- Problem statement
Carry the excerpt to read on from its last sentence.

- Excerpt to read
10th September, 2021 · admin

Namo Abdulla
VOA News
September 10, 2021

WASHINGTON – Masjeda Mehirdel was only 11 when nearly 3,000 people were killed in the September 11, 2001, terrorist attacks on the United States. She was born and raised in an Afghan American household in Queens, New York.

She recalls how her parents were relieved when former U.S. President George W. Bush’s administration invaded Afghanistan in 2001, in an effort to dismantle al-Qaida training camps. The Taliban provided a safe harbor in Afghanistan for Osama bin Laden, the mastermind of the September 11 terror attacks.

Her parents hoped the invasion would be the beginning of a new chapter for democracy in their homeland, historically ravaged by conflict. She said they even attended a bonfire event in Queens, where they gathered around a firepit and celebrated what they considered to be the demise of the Taliban and their draconian rule.

“The whole neighborhood came,” she said, remembering the festive environment at the time. “Stores were open ‘till late night serving free food. They all did the traditional dance.”

Twenty years later, that sense of optimism has been replaced by a sense of having been let down, she said.

“I feel frustrated. I feel upset. I feel betrayed,” Mehirdel told VOA.

In February 2020, the United States and the Taliban reached a peace agreement, paving the way for U.S. troops to leave Afghanistan.

Mehirdel, who has extended family members in Afghanistan, said she believes last month’s Taliban takeover of Afghanistan was possible because the U.S. withdrew its troops from the country prematurely.

“We give our votes for presidency every four years in hopes of our voice to be heard. We do protest in hopes our voices to be heard but we didn’t expect [the U.S.] to just leave us to a bunch of craziness back there,” she said characterizing the chaotic scenes of the exit from Afghanistan.

Mehirdel isn’t alone in expressing such a sense of betrayal. Other Afghan Americans have voiced their anger and frustration on social media about the U.S. decision to withdraw its military and diplomatic personnel from Afghanistan last month.

The country as a whole supports pulling troops out of Afghanistan, with 54% U.S. adults calling it the right decision and 42% saying it was wrong, according to a Pew Research Center survey from August 23-29. The same survey found Americans critical of how the withdrawal was handled, with only 26% saying the Biden administration did an excellent or good job, 29% calling it fair and 42% calling it a poor job.

The Taliban took control of most of the country days before the last U.S. soldier left Afghanistan on August 31.

U.S. President Joe Biden has defended his administration’s decision to withdraw forces. He blamed the Afghan government for its failure to resist the Taliban.

“American troops cannot and should not be fighting in a war and dying in a war that Afghan forces are not willing to fight for themselves,” he said in a televised address on August 16, after the Taliban had taken control of the capital, Kabul.

- Raw data
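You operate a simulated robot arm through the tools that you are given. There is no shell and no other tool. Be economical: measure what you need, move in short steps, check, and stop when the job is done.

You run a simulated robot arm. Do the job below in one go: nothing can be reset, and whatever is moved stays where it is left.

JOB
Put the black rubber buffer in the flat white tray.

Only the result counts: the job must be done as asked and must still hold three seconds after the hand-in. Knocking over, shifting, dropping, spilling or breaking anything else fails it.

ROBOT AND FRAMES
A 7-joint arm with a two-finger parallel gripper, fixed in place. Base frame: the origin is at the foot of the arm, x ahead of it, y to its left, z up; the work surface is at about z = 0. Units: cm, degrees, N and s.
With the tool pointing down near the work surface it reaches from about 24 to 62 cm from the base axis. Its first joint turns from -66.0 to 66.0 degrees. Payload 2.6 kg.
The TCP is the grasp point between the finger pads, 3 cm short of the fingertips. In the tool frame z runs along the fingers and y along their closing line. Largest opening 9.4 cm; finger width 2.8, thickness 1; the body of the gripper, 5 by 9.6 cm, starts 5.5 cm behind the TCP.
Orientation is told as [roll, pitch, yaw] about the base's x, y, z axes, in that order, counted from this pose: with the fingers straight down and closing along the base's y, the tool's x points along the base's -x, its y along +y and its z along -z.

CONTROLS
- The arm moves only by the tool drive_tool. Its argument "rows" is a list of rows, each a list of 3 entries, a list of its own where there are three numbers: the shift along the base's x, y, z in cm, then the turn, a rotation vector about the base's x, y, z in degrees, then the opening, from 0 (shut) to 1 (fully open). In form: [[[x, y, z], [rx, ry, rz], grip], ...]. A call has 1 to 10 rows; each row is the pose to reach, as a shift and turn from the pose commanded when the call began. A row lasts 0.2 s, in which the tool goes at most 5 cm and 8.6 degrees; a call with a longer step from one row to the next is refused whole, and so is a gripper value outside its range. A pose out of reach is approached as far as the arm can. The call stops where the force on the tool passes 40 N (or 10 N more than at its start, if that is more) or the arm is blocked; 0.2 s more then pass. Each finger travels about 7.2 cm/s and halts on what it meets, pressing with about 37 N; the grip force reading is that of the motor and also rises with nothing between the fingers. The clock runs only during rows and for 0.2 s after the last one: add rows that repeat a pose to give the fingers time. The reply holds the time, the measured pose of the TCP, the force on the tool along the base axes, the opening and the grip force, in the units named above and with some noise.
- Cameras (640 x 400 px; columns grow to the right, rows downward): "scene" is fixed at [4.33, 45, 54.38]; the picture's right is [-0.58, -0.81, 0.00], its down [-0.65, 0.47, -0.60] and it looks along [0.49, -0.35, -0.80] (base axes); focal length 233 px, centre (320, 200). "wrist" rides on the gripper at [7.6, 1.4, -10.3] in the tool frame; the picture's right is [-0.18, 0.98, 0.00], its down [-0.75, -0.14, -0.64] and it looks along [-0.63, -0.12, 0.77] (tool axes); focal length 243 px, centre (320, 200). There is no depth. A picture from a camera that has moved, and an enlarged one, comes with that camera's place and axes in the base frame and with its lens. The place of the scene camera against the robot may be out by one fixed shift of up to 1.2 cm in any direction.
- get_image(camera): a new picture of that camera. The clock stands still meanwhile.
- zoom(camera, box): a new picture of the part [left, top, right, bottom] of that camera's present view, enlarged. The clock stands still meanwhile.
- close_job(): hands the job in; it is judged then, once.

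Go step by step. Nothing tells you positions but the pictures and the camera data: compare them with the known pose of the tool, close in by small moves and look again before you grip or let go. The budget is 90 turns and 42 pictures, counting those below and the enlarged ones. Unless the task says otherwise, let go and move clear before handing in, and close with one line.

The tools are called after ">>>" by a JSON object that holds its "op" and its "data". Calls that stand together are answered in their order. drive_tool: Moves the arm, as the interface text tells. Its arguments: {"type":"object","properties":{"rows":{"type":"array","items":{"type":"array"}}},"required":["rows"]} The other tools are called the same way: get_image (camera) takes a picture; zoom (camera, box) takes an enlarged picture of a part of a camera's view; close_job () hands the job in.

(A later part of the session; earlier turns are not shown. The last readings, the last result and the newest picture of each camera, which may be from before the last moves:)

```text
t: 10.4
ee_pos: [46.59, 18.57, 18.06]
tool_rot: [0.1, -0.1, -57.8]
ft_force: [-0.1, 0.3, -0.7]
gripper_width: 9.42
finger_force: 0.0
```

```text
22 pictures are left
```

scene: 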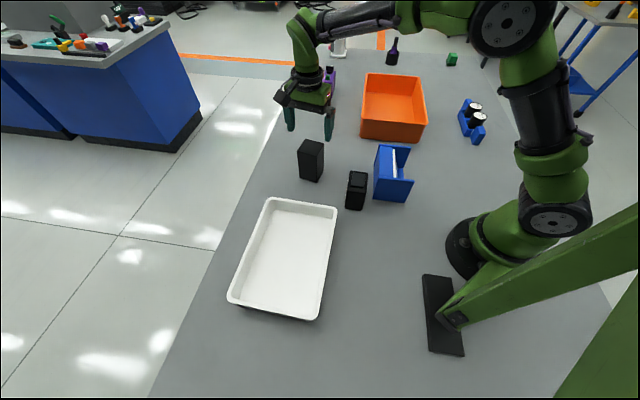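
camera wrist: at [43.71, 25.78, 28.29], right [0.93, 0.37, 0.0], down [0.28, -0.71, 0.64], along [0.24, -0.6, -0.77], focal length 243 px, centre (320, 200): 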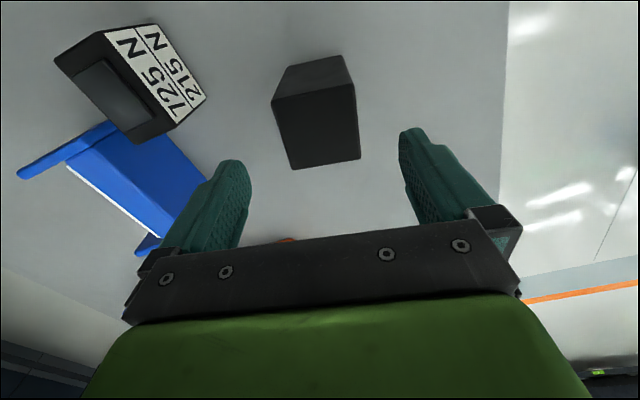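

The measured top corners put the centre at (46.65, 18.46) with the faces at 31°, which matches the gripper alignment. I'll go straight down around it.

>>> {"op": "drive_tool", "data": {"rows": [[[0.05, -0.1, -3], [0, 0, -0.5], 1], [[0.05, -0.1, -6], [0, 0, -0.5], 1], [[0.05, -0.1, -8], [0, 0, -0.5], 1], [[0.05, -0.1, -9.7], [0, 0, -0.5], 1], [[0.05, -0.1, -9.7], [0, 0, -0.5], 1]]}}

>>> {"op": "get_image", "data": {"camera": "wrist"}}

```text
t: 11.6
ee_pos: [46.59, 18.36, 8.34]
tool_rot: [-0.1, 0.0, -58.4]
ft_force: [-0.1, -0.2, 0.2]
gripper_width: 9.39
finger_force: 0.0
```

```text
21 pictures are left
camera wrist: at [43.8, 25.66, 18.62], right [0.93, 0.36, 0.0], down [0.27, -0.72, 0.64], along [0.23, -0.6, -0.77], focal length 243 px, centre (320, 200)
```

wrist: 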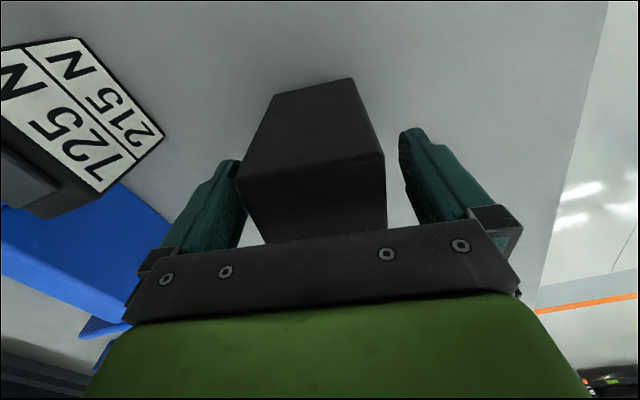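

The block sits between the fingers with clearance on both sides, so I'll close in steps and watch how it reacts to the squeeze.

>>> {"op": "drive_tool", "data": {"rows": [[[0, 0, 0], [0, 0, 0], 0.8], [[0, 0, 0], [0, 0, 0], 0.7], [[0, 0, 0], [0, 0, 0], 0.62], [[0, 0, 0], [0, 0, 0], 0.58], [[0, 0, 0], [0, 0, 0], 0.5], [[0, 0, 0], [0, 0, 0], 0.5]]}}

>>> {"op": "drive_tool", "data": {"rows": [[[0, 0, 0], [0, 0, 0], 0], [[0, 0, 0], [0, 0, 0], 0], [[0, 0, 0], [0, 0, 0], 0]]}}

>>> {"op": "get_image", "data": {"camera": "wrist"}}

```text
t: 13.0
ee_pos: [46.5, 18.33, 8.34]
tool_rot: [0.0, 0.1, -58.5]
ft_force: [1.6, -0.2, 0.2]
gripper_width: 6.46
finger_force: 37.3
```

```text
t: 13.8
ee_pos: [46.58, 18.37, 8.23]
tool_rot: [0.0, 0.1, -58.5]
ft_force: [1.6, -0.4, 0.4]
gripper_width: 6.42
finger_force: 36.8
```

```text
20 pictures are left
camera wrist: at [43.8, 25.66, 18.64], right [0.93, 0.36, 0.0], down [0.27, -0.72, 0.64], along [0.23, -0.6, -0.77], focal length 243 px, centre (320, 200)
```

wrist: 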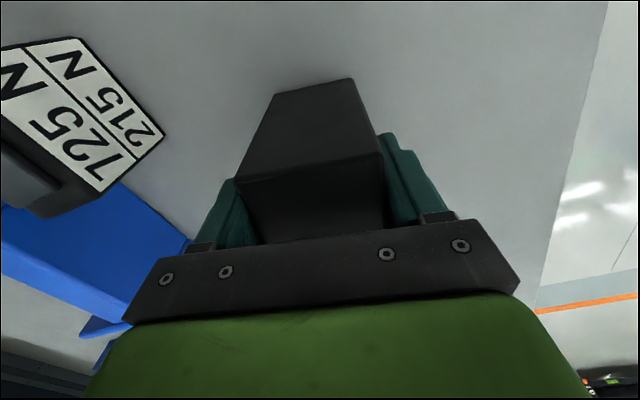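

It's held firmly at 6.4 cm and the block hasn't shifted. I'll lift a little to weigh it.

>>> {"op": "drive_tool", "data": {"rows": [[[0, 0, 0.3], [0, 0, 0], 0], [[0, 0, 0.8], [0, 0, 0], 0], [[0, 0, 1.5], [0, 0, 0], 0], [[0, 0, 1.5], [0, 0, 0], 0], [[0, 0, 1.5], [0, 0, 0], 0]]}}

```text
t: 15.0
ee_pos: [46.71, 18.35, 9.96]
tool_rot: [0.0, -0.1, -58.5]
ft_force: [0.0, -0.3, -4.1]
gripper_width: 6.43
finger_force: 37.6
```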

- Result of this exercise
“We spent over a trillion dollars. We trained and equipped an Afghan military force of some 300,000 strong — incredibly well equipped — a force larger in size than the militaries of many of our NATO allies,” he said.

Ahmad Wais Wardak is an Afghan American professor who has taught political science at the U.S. Coast Guard Academy in New London, Connecticut. He says the world may now have no choice but to deal with Taliban as a legitimate entity.

“If the U.S. and the European countries did not recognize the Taliban and the economic sanctions were put on the Taliban, there is a fear that Afghanistan, under the new version of the Taliban, will be more appealing to the jihadist groups around the world, turning Afghanistan yet again into a narcotics state and a hub for terrorist organizations from around the world,” he told VOA.

Opium poppy has long been cultivated in Afghanistan, one of the world’s largest producers of illicit opium, for use in making heroin. Despite the Taliban’s continued public opposition to drug trafficking, the production and trafficking of poppy based drugs and methamphetamine “remains the Taliban’s largest single source of income,” according to a United Nations report published in June.

The Taliban has attempted to project themselves as a normal government to the world, sending representatives to China, Russia and other countries to persuade them to support their interim government. Although the United States had been engaged in peace negotiations with the group for years, American officials have not publicly met Taliban leaders since the group reclaimed power.

The Taliban recently appointed a U.S.-designated terrorist named Sirajuddin Haqqani as its interim interior minister. In an announcement still available on the FBI’s website, the U.S. State Department has for years offered a $10 million reward for information leading to Haqqani’s arrest.

With hundreds of Americans, other Western nationals, and their Afghan allies still trapped in Taliban-controlled regions, some experts are warning Washington about the consequences of negotiating with the group to secure their release.

“The administration, for its part, should not capitulate to the Taliban’s demands; it should make clear that any attempt to impede the continued departure of U.S. citizens, other Westerners, or Afghan allies will be met with force,” wrote three analysts Monday with the Washington-based Foundation for the Defense of Democracies in Foreign Policy.

In recent days, women have been seen protesting the Taliban’s all-male rule in several Afghan cities.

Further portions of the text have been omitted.